*AIM*: Make a faithful copy of the excerpted passage.

*DATASET RECORDS*:
▼

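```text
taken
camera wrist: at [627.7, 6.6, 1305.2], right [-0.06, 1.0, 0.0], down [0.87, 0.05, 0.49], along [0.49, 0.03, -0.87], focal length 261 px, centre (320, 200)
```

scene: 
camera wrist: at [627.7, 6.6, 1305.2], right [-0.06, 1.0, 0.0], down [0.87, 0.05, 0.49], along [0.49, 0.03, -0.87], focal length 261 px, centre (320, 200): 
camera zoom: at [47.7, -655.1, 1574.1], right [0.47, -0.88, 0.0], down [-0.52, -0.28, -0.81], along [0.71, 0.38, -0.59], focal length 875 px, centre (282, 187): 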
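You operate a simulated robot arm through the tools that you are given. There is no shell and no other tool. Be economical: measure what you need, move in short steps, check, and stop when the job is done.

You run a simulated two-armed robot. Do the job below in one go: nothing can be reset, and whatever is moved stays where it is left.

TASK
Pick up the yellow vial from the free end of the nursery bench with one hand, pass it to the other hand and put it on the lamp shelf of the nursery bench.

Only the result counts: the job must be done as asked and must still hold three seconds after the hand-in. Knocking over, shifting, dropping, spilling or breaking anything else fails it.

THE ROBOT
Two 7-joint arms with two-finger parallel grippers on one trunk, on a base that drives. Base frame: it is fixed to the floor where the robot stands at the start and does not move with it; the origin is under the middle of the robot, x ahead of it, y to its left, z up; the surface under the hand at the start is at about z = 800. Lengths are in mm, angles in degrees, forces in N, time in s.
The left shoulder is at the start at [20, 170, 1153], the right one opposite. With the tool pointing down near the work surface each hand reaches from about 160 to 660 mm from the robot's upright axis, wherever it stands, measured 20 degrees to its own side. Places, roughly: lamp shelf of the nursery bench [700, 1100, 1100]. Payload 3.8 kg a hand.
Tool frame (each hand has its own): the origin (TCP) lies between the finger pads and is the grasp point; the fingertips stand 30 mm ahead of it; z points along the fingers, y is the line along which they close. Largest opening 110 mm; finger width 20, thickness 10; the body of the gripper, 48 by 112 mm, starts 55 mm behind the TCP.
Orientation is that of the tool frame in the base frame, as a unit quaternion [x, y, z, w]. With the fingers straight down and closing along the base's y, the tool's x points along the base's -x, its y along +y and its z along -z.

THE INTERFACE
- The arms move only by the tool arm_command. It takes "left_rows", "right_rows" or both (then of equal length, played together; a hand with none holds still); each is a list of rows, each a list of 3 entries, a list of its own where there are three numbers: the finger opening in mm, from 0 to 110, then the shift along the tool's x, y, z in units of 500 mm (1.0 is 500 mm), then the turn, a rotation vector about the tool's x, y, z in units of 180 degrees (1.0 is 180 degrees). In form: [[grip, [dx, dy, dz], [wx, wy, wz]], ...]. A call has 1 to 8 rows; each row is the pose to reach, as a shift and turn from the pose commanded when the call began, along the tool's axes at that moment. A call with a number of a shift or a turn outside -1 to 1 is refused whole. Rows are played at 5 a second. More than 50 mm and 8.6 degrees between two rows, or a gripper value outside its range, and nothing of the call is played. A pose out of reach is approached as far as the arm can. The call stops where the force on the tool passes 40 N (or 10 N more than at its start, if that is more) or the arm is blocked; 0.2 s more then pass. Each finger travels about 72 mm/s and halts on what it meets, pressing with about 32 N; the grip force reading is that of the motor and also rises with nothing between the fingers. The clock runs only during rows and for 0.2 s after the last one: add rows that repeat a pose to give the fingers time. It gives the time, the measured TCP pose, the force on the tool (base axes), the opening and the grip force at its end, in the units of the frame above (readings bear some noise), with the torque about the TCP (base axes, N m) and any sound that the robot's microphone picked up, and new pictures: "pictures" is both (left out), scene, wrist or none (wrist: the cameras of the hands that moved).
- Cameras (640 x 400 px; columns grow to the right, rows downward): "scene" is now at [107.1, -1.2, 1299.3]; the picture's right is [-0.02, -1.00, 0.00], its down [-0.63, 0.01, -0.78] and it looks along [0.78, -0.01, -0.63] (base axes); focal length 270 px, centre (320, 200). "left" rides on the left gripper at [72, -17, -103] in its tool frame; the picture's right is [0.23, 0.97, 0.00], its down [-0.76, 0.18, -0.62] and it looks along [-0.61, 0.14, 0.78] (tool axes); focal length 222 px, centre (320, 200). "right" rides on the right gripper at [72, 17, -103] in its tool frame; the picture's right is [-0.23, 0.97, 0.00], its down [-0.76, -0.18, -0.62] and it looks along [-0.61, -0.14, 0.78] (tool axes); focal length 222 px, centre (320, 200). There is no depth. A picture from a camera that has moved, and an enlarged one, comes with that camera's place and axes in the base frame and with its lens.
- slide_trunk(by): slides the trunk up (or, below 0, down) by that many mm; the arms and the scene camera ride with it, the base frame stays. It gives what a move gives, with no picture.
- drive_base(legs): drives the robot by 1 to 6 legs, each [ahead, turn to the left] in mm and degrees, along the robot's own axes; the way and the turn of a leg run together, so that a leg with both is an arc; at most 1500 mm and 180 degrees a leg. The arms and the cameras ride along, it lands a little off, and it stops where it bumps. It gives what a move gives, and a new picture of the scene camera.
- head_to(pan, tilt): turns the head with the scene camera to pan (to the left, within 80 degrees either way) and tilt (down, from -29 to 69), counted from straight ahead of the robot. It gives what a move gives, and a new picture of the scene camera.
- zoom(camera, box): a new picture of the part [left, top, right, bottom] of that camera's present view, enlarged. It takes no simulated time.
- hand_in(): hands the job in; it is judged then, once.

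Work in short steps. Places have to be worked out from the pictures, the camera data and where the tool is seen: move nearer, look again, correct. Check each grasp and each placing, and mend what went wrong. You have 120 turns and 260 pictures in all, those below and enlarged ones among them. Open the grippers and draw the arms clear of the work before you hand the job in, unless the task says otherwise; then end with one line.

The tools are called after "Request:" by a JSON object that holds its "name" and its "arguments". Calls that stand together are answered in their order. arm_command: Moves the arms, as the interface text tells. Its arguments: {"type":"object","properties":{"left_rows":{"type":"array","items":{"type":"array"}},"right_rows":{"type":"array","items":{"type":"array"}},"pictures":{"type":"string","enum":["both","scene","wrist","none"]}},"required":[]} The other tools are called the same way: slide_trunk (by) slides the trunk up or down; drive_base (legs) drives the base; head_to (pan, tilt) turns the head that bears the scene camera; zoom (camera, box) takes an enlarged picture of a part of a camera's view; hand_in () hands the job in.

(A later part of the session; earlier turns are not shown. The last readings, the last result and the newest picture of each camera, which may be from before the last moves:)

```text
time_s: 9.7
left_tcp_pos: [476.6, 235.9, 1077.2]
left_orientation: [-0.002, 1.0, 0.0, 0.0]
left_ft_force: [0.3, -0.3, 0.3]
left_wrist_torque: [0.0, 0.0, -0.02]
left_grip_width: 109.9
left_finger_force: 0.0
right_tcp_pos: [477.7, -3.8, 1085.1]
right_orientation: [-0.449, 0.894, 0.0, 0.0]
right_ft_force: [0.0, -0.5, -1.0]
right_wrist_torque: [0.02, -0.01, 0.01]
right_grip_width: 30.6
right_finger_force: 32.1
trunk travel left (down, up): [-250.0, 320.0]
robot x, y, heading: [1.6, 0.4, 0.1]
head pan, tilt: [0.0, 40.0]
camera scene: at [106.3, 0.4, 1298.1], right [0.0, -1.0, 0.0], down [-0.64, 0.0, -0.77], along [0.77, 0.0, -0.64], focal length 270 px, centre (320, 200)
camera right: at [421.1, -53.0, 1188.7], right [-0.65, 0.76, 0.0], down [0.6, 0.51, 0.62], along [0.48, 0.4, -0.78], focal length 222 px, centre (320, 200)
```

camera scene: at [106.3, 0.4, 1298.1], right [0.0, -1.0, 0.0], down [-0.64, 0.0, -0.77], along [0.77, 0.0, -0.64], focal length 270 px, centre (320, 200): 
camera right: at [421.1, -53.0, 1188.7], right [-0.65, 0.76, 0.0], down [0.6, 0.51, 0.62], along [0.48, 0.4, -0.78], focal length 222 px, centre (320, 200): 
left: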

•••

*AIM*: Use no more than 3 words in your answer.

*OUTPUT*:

▲

*EXCERPTED PASSAGE*:
▼

Highlighting these differences shows the split, but the analysis of the values, life stories, clinical experience and acumen, and variance of interpretation of the exact same data are what tell the story. It is complicated. What is not complicated is this. If MAID is allowed for mental illness, we know with 100% certainty that we will make fatal mistakes, and that we will take the lives of patients who would have gotten better…we just won’t know which. The hundreds of people who will die by MAID who would have gotten better are not statistics. If it is your partner, or son, or daughter, do you want a psychiatrist who supports MAID and is legally sanctioned to kill?

Myth: Safeguards will prevent abuses.

Fact: The population of Canada is roughly 37 million people. 50% of all Canadians have, or have had, a mental illness by the age of 40 (19 million people). 44% of Canadians over age 20 have a chronic illness (16 million people). 7 million Canadians have disabilities. Let’s very conservatively estimate that 27 of the 37 million non-terminally ill people in Canada are about to potentially or eventually qualify for MAID when Bill C-7 passes. And there are 92,000 MDs and 6000 NPs, all of whom can induce and complete assisted suicide. How, with those numbers, is it possible to administer and monitor any practical safeguards? Does parliament really intend to swing the door that far open on a so-called “treatment of last resort”?

▲

*OUTPUT*:
Highlighting these differences shows the split, but the analysis of the values, life stories, clinical experience and acumen, and variance of interpretation of the exact same data are what tell the story. It is complicated. What is not complicated is this. If MAID is allowed for mental illness, we know with 100% certainty that we will make fatal mistakes, and that we will take the lives of patients who would have gotten better…we just won’t know which. The hundreds of people who will die by MAID who would have gotten better are not statistics. If it is your partner, or son, or daughter, do you want a psychiatrist who supports MAID and is legally sanctioned to kill?

Myth: Safeguards will prevent abuses.

Fact: The population of Canada is roughly 37 million people. 50% of all Canadians have, or have had, a mental illness by the age of 40 (19 million people). 44% of Canadians over age 20 have a chronic illness (16 million people). 7 million Canadians have disabilities. Let’s very conservatively estimate that 27 of the 37 million non-terminally ill people in Canada are about to potentially or eventually qualify for MAID when Bill C-7 passes. And there are 92,000 MDs and 6000 NPs, all of whom can induce and complete assisted suicide. How, with those numbers, is it possible to administer and monitor any practical safeguards? Does parliament really intend to swing the door that far open on a so-called “treatment of last resort”?